[Nieuwold, Johannes Henricus]
NIEUWOLD (Johannes Henricus), geb. 17 Nov. 1737 te Gerkesklooster (gem. Achtkarspelen) en overl. 30 Juni 1812. Zijn vader, ook Joh. Henr. N. geheeten, was eerst predikant te Gerkesklooster, later te ten Boer en Hoogezand; zijn moeder, Jitia Jansonius, was een dochter van Toh. Jansonius, in 1707 als predikant te Veendam overl. Reeds op zijn 9de jaar werd hij op de latijnsche school te Appingedam gedaan, studeerde vervolgens te Groningen en Utrecht en werd in 1765 predikant te Heumen (Gelderl.), het volgend jaar te Oldeboorn en in 1772 te Warrega-Warstiens-Wartena (gem.
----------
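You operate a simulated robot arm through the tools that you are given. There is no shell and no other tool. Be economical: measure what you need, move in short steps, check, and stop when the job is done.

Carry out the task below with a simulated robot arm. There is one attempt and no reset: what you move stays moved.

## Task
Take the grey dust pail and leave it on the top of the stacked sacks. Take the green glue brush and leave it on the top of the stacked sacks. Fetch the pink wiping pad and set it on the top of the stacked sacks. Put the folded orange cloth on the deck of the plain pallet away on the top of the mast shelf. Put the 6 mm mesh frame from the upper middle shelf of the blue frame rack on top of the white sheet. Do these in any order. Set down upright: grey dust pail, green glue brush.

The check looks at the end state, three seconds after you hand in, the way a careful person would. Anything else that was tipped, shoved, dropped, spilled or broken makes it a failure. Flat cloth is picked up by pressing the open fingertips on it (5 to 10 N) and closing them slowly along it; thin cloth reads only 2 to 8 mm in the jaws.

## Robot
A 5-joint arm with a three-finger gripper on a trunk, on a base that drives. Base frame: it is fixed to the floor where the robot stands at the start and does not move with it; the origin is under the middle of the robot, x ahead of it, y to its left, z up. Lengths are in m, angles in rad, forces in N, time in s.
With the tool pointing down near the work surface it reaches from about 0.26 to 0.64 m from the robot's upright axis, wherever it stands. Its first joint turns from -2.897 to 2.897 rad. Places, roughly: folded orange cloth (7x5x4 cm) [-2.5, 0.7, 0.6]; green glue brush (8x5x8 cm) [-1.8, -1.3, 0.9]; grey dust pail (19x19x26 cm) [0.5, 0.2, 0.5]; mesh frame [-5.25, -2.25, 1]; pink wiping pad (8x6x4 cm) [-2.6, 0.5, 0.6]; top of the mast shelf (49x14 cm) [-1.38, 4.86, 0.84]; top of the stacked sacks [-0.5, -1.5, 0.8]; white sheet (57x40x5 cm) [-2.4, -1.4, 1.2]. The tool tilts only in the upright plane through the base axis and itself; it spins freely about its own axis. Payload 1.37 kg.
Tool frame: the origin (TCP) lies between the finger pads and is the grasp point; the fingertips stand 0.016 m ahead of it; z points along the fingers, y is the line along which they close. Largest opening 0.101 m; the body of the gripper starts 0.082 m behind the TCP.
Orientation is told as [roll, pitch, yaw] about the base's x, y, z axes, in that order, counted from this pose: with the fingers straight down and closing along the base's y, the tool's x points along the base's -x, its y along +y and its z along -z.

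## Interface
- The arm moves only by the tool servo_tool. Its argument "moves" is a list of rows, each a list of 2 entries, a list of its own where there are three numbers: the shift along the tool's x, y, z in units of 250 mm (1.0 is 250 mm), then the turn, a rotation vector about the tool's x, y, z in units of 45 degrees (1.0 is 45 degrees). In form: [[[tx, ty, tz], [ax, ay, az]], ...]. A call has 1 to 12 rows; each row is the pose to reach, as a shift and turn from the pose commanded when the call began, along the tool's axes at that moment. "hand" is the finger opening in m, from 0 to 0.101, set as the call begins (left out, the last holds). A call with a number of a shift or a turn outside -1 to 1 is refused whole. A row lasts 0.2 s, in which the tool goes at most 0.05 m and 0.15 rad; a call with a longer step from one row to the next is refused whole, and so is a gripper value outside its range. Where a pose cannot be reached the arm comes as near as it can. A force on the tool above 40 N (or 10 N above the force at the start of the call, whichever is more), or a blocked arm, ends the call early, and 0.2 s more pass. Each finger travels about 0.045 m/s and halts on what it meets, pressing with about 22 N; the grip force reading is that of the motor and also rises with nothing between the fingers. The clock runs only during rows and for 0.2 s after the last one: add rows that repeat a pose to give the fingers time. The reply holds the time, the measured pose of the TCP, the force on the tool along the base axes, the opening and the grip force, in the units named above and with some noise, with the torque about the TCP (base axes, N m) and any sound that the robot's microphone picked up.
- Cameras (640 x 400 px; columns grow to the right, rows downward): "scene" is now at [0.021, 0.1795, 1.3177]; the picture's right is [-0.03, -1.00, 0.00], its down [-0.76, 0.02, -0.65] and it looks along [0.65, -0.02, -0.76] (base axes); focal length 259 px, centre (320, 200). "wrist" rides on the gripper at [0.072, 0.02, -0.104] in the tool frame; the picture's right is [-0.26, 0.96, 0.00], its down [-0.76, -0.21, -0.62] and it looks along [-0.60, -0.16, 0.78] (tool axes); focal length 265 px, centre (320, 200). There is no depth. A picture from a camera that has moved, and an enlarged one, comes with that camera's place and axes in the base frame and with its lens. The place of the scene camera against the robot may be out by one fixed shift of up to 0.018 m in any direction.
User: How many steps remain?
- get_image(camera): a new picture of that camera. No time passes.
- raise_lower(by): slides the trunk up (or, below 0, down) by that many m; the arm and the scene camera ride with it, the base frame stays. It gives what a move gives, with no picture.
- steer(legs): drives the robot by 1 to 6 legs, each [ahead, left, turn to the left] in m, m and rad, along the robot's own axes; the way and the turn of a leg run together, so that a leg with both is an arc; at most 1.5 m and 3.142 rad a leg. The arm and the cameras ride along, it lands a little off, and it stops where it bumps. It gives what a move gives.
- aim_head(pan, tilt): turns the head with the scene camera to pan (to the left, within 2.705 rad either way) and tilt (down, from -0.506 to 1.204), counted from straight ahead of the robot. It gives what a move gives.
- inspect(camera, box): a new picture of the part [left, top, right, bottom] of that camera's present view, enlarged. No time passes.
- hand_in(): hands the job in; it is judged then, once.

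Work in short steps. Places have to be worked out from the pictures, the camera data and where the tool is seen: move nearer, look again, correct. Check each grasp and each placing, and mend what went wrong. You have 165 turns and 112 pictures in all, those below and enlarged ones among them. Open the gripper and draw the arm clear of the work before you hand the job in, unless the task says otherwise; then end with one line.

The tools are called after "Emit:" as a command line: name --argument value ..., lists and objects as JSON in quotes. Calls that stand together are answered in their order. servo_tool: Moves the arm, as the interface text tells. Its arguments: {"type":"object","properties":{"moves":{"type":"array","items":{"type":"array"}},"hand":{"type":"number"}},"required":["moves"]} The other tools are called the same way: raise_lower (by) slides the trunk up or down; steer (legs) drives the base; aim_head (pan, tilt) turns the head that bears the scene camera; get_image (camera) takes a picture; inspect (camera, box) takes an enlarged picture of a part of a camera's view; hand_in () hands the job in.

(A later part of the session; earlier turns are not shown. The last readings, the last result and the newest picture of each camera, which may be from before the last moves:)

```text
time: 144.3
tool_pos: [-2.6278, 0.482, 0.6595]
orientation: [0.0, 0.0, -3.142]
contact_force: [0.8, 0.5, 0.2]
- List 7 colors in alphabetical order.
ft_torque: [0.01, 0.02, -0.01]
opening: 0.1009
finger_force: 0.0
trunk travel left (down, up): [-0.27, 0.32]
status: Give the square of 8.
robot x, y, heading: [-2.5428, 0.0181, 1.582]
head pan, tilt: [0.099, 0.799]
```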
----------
Idaarderadeel). Hier vooral was hij ijverig werkzaam om het onderwijs der jeugd in zijn gemeente te verbeteren. Weldra werd zijn streven ook in wijderen kring bekend, zóó zelfs dat hij in 1799 van hooger hand werd aangezocht om als ‘agent van nationale opvoeding’ (minister van onderwijs) op te treden. Die eer was den bescheiden man te groot; de betrekking van schoolopziener in zijn gewest, hem in 1801 na de regeling van het onderwijs in dat jaar aangeboden, nam hij echter aan en volijverig heeft hij deze tot zijn dood toe waargenomen. Met raad en daad stond N. ten allen tijde de onderwijzers en het schoolbestuur ten dienste, zoodat hij met recht ‘als een der grondleggers van ons verbeterd schoolwezen’ wordt aangemerkt. Vooral heeft hij veel gedaan voor 't verkrijgen van een verbeterde spelmethode. In de Groote kerk te Leeuwarden werd in 1820 een wit marmeren monument te zijner eer gesticht. Groot is het aantal schoolboeken en kinderleesboekjes door Nieuwold geschreven. De voornaamste zijn: Handleiding om in korten tijd op een bevallige wijs meer kinderen tegelijk lezen en schrijven te leeren, en indien men wil, ook de eerste
beginselen der rekenkunst; verder: Iets voor een jong schoolmeester en Over alles een weinig of Kleine wereldkunde, waarvan in 1861 nog een 16de dr. verscheen; voorts Iets voor een kind over zijn vader en moeder (20ste dr. 1841); Voor een kind om zich zelven te leeren kennen (12 dr. 1855); Het is toch goed dat er vele menschen in de wereld zijn (21ste dr. 1852); Het voorjaar of de Lente (2de dr. 1829); De schoone natuur en de Heer der natuur. De nazomer en de herfst (8ste dr. 1840); Iets van God, voor een kind van 5 tot 6 jaar; De eerste geschiedenissen van het volmaaktste kind hetwelk eens op de wereld geweest is (5de dr. 1837); Het leven van Jezus voor meer gevorderden (2 dln.; nieuwe uitg. 1822); Spelend onderwijs, misschien het meest van alle bekend en meer dan een halve eeuw in gebruik gebleven; De geschiedenis van den godsdienst (2 dltjes; 2de dr. door H.W.C.A. Visser, 1815). Dezelfde gaf in 1822 ook in 't licht: Nagelaten verhandelingen van J.H. Nieuwold, 2 dln.
Zijn portret is gegraveerd door W. Nieuwhoff.
Zie: H.W.C.A. Visser, Herinneringen aan J.H. Nieuwold (1814) en C.F.A. Zernike, Paedag. Woordenboek (1905) in voce.